Work required. Transcribe the material word for word, but without the images.

Given data.
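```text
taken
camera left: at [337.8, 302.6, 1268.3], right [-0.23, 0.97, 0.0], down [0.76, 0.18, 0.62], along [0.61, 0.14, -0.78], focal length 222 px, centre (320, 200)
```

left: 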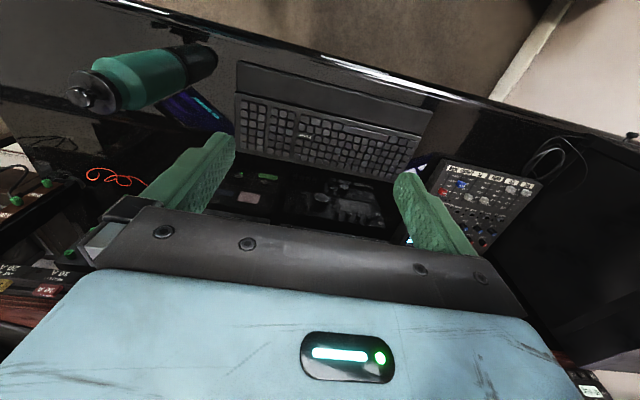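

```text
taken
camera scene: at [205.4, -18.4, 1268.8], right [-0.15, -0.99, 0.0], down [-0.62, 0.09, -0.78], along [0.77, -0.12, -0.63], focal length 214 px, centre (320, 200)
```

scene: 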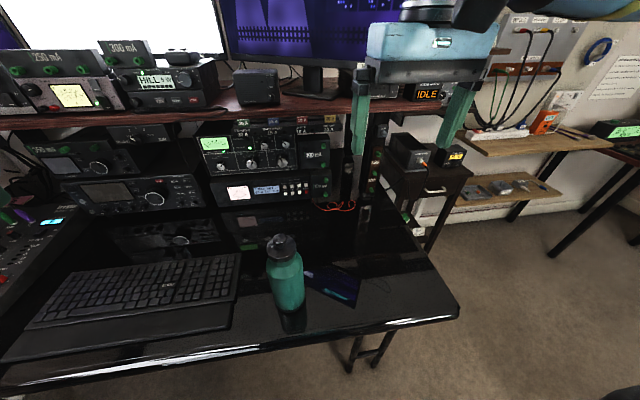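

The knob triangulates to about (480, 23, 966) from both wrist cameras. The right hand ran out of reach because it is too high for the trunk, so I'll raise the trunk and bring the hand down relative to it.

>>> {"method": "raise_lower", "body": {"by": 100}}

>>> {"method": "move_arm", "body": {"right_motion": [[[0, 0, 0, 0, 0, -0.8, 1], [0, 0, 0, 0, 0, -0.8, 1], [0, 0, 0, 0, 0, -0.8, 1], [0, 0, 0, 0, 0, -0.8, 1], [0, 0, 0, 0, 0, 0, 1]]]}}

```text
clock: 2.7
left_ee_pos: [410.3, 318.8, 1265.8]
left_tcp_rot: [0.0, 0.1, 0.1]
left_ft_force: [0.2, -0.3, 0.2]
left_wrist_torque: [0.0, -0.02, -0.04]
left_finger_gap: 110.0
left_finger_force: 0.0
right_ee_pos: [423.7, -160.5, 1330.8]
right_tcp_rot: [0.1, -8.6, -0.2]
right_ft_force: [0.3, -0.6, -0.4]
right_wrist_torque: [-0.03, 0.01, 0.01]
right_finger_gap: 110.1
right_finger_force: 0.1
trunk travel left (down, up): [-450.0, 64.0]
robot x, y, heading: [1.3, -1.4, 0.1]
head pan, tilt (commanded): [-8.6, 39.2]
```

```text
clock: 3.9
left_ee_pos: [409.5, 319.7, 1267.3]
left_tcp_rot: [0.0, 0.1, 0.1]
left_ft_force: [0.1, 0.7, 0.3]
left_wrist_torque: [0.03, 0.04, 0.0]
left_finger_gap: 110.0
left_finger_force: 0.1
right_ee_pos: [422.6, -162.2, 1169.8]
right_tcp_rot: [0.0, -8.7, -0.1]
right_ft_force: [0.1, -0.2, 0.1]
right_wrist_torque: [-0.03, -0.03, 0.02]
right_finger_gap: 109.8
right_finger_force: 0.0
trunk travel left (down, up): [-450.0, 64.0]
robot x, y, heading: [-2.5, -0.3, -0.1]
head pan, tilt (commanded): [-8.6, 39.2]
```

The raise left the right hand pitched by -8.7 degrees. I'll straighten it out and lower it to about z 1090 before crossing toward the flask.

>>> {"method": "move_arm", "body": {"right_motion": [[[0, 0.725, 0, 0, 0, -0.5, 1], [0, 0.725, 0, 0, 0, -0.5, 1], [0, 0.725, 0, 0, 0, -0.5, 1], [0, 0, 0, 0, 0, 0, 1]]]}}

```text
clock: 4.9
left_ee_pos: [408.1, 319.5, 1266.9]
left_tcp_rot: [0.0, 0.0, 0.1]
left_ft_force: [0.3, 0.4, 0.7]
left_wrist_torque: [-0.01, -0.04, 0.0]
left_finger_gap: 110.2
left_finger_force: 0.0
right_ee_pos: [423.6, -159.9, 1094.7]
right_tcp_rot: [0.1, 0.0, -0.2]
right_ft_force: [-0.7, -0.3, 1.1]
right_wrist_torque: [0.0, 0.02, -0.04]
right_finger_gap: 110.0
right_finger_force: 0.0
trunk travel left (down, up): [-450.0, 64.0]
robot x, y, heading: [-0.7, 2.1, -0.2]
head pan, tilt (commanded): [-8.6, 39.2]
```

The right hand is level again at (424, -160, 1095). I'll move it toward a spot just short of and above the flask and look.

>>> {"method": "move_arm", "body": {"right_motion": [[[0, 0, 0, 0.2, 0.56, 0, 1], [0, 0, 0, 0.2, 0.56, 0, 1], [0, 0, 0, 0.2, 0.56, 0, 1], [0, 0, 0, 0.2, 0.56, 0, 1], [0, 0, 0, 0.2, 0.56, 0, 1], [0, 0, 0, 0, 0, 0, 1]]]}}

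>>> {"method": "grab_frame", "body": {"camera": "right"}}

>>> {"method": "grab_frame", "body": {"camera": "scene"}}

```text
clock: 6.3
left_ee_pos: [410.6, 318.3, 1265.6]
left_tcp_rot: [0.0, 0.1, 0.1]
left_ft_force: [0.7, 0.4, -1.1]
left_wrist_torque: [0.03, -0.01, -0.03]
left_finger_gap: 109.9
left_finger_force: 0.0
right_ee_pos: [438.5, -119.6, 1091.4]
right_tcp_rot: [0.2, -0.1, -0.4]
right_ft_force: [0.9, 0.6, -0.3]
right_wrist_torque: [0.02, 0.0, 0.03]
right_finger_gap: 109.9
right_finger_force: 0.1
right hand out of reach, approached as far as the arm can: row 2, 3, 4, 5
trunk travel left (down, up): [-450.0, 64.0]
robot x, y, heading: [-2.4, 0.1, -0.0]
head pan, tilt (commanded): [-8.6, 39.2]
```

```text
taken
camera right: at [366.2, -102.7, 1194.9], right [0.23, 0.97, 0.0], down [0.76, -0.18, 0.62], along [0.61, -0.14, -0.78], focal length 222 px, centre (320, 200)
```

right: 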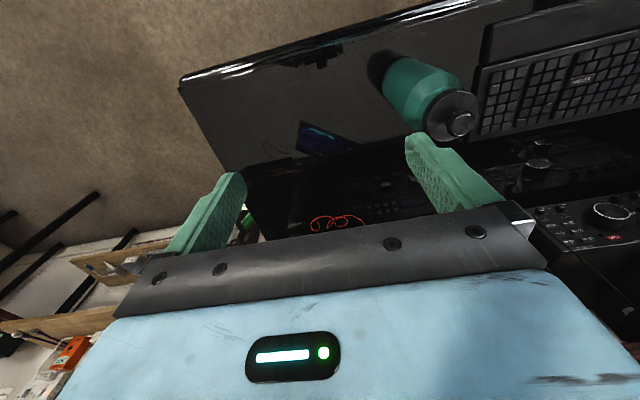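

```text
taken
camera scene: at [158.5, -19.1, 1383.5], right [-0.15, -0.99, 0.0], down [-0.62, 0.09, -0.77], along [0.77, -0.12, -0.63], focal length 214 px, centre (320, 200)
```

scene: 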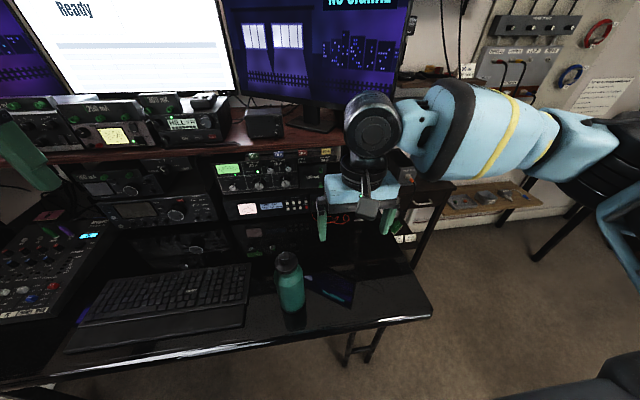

Reply to the exercise.
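```text
taken
camera left: at [337.8, 302.6, 1268.3], right [-0.23, 0.97, 0.0], down [0.76, 0.18, 0.62], along [0.61, 0.14, -0.78], focal length 222 px, centre (320, 200)
```

left: 

```text
taken
camera scene: at [205.4, -18.4, 1268.8], right [-0.15, -0.99, 0.0], down [-0.62, 0.09, -0.78], along [0.77, -0.12, -0.63], focal length 214 px, centre (320, 200)
```

scene: 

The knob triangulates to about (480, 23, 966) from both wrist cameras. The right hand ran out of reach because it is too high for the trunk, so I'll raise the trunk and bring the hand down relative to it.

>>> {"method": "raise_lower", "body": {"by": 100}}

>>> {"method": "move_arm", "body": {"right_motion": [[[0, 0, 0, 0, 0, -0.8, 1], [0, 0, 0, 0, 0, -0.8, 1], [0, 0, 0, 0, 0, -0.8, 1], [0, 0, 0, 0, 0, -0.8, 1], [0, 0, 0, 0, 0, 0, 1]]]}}

```text
clock: 2.7
left_ee_pos: [410.3, 318.8, 1265.8]
left_tcp_rot: [0.0, 0.1, 0.1]
left_ft_force: [0.2, -0.3, 0.2]
left_wrist_torque: [0.0, -0.02, -0.04]
left_finger_gap: 110.0
left_finger_force: 0.0
right_ee_pos: [423.7, -160.5, 1330.8]
right_tcp_rot: [0.1, -8.6, -0.2]
right_ft_force: [0.3, -0.6, -0.4]
right_wrist_torque: [-0.03, 0.01, 0.01]
right_finger_gap: 110.1
right_finger_force: 0.1
trunk travel left (down, up): [-450.0, 64.0]
robot x, y, heading: [1.3, -1.4, 0.1]
head pan, tilt (commanded): [-8.6, 39.2]
```

```text
clock: 3.9
left_ee_pos: [409.5, 319.7, 1267.3]
left_tcp_rot: [0.0, 0.1, 0.1]
left_ft_force: [0.1, 0.7, 0.3]
left_wrist_torque: [0.03, 0.04, 0.0]
left_finger_gap: 110.0
left_finger_force: 0.1
right_ee_pos: [422.6, -162.2, 1169.8]
right_tcp_rot: [0.0, -8.7, -0.1]
right_ft_force: [0.1, -0.2, 0.1]
right_wrist_torque: [-0.03, -0.03, 0.02]
right_finger_gap: 109.8
right_finger_force: 0.0
trunk travel left (down, up): [-450.0, 64.0]
robot x, y, heading: [-2.5, -0.3, -0.1]
head pan, tilt (commanded): [-8.6, 39.2]
```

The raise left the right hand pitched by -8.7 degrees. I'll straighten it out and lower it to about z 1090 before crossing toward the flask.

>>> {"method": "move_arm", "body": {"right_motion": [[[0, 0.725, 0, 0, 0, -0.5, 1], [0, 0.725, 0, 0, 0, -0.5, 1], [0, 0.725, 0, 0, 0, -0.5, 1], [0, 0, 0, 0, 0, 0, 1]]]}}

```text
clock: 4.9
left_ee_pos: [408.1, 319.5, 1266.9]
left_tcp_rot: [0.0, 0.0, 0.1]
left_ft_force: [0.3, 0.4, 0.7]
left_wrist_torque: [-0.01, -0.04, 0.0]
left_finger_gap: 110.2
left_finger_force: 0.0
right_ee_pos: [423.6, -159.9, 1094.7]
right_tcp_rot: [0.1, 0.0, -0.2]
right_ft_force: [-0.7, -0.3, 1.1]
right_wrist_torque: [0.0, 0.02, -0.04]
right_finger_gap: 110.0
right_finger_force: 0.0
trunk travel left (down, up): [-450.0, 64.0]
robot x, y, heading: [-0.7, 2.1, -0.2]
head pan, tilt (commanded): [-8.6, 39.2]
```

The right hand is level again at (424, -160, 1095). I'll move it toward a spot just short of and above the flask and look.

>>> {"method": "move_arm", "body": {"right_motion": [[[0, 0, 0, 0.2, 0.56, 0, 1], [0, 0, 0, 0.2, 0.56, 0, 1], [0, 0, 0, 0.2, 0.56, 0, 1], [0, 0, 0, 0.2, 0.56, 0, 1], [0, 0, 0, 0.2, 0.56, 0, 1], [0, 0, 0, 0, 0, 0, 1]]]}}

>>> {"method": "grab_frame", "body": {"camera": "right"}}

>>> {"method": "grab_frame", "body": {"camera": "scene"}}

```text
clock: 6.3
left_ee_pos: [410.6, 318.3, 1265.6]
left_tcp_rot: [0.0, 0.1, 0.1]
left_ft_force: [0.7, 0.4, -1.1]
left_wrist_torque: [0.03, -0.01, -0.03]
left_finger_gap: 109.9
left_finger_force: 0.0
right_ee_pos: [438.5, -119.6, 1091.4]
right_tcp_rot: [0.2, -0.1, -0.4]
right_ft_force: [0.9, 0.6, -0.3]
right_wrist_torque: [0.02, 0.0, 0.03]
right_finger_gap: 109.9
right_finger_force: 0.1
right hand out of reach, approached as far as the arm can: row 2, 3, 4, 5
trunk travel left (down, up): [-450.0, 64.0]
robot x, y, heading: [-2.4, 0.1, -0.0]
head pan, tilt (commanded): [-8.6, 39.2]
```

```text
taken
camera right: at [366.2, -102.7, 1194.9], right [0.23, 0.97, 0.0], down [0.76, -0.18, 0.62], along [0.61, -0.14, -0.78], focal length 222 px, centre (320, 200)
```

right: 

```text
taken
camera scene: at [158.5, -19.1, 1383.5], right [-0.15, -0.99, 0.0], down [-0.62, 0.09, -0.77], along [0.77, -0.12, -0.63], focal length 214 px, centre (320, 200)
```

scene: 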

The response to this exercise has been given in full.